DOCUMENT TEXT:
Who knew that Amman, the capital of Jordan, was the original Philadelphia? Certainly not me, and the cheese here bears no resemblance to the classic cream cheese of the USA. (“Philadelphia” comes from the Greek, meaning ‘brotherly love’.)
While I’m on the USA connection, this is where the tillers of the soil and the graziers of animals first came to blows. The feud began when the folks who dug copper out of the earth and heated it up in about 3000BC decided to diversify. Some of them were happy to continue herding goats and sheep for milk and wool, while others decided a) olives looked better in groves, b) wheat worked a treat when ground up and turned into bread, and c) barley made a not-half-bad imitation risotto, and even better booze.
Thus was created the original social schism between ‘the desert and the sown’.
Copper was grand, but amalgamating it with tin was better, providing the source metal for better tools and creating a marketable brand for the ‘Bronze Age’.
Oh, look at that – the Canaanites, a Semitic tribe, turned up somewhere around 2500BC and created a suite of defensive city states that capitalised by trading the materials coveted by their neighbours – the Syrians, Palestinians and Egyptians.

DATASET EXCERPT:
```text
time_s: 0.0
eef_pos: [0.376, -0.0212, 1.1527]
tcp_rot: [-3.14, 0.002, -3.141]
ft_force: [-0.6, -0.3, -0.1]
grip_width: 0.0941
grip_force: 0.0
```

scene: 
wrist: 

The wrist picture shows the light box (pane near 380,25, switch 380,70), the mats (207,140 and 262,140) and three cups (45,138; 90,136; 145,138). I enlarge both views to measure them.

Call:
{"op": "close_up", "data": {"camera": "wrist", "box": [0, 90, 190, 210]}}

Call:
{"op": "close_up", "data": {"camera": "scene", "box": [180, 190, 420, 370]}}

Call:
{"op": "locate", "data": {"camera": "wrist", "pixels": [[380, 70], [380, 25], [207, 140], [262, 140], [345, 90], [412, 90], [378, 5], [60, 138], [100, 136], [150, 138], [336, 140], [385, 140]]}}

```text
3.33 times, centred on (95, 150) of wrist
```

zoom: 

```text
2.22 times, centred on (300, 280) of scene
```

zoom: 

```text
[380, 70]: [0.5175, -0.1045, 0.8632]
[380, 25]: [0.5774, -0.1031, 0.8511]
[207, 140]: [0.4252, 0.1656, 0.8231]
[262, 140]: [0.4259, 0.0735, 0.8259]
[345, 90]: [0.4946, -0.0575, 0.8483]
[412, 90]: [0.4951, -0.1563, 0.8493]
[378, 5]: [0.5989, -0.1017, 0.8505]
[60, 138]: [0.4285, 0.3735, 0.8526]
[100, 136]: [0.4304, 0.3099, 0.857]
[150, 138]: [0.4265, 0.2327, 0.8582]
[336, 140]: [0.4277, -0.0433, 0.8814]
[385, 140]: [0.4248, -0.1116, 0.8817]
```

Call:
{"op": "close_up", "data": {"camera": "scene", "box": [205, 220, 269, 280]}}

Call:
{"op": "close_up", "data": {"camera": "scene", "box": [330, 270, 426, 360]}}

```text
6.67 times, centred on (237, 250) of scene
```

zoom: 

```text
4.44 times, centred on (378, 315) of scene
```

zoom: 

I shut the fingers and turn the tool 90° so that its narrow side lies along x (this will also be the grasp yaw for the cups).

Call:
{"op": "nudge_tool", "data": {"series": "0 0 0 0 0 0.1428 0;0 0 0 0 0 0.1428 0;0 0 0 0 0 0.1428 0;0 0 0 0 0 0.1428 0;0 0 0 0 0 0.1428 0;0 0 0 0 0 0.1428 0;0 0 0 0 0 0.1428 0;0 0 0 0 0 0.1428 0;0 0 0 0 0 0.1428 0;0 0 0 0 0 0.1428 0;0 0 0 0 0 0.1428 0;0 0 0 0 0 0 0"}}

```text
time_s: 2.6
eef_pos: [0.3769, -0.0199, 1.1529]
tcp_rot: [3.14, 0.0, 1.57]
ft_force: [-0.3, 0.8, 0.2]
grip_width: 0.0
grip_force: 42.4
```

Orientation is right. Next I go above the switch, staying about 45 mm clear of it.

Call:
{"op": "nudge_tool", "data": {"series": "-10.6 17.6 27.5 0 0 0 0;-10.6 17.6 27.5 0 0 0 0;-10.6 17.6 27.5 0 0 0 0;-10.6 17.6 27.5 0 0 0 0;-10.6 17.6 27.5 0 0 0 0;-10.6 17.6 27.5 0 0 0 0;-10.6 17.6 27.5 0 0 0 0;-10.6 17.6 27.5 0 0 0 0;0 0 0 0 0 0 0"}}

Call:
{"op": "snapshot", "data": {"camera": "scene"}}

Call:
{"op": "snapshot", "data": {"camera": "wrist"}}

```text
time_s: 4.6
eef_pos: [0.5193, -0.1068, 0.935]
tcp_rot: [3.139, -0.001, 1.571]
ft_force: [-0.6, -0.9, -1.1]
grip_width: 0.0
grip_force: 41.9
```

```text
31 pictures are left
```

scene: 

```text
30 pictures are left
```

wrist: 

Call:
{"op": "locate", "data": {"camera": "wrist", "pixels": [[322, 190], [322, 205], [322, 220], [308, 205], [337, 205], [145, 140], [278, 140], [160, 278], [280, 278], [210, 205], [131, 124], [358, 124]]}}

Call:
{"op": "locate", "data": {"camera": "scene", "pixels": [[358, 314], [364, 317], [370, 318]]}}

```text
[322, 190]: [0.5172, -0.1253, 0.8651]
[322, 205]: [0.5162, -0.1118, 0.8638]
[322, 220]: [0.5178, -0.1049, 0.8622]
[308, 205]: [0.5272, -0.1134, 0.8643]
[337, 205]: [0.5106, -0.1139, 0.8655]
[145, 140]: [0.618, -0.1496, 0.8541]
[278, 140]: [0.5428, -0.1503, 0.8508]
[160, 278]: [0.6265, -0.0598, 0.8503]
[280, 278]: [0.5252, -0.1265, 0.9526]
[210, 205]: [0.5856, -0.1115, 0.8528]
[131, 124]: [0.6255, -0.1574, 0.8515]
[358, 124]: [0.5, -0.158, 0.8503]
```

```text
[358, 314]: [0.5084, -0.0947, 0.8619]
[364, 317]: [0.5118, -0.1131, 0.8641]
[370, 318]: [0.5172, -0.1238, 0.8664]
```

TO DO:
1/ Your answer is an exact quotation from the document text: it starts at "While I’m on" and ends at "even better booze.".
2/ Write the next part of the document text, the one that starts with "Who knew that".

ANSWERS GIVEN:
1/
While I’m on the USA connection, this is where the tillers of the soil and the graziers of animals first came to blows. The feud began when the folks who dug copper out of the earth and heated it up in about 3000BC decided to diversify. Some of them were happy to continue herding goats and sheep for milk and wool, while others decided a) olives looked better in groves, b) wheat worked a treat when ground up and turned into bread, and c) barley made a not-half-bad imitation risotto, and even better booze.

2/
The usual Middle-Eastern tribal and regional kerfuffles (i.e. same culprits, different millennium) barrelled along though the Iron Age, then, if the Old Testament is anything to go by, it was time for Moses’ Exodus from Egypt, herding the Israelites through the wilderness of Egypt and north through the Jordan in search of the Promised Land. They managed to avoid the wrath of the locals in the three kingdoms of Jordan and snuck up the (now) King’s Highway to Mount Nebo, south of Philadelphia, whereupon Moses took a quick peek across the Jordan to the land of milk and honey and promptly carked it, true to God’s prophecy, so you can’t say he wasn’t warned. And so Joshua picked up the baton and led his band of Israelites across to Jericho (gospel singers refrain, please). By the way, the word ‘Semite’ derives from Noah’s little boy, called Shem.
Fast forward several centuries to the days of King David and that mega-merchant, King Solomon, who controlled the trade routes and the Aqaba entrepot so he could ship massive cargoes of African gold and Arabian spices across to the Euphrates. But it was too good to last, the Israelites squabbled among themselves, and in 586BC King Nebuchadnezzar sacked Jerusalem and bundled the Israelites off to exile in his garden city, Babylon.
In 333BC, Alexander the Fairly Impressive stormed through Jordan while building the largest empire of all time, which stretched from the Nile to the Indus. After his death ten years later, his generals divided up his empire and Jordan spent several decades being scrapped over by the Egyptians and Babylonians, all the time speaking Greek! A century before Christ, the Jews were back in control of Northern Jordan, while in the south, the nomad Nabataeans became brilliant traders and middlemen, becoming enormously wealthy by producing nothing but bitumen (for sealing boat hulls), but exploiting their knowledge and control of all the desert strong points and water sources. Petra was their base and their empire, built on the spice and incense trades, eventually spread from Arabia to Syria, peaking around the time of Christ.
Their language was that of the bible, Aramaic, and they gradually transformed themselves into great architects, hydraulic engineers and craftsmen, with wide influence that ended up connecting Arabia with the Mediterranean. Needless to say, it wasn’t long before the Romans, having rocked into Syria, started salivating over the wealth of the Nabataean empire, which Trajan finally annexed in AD106.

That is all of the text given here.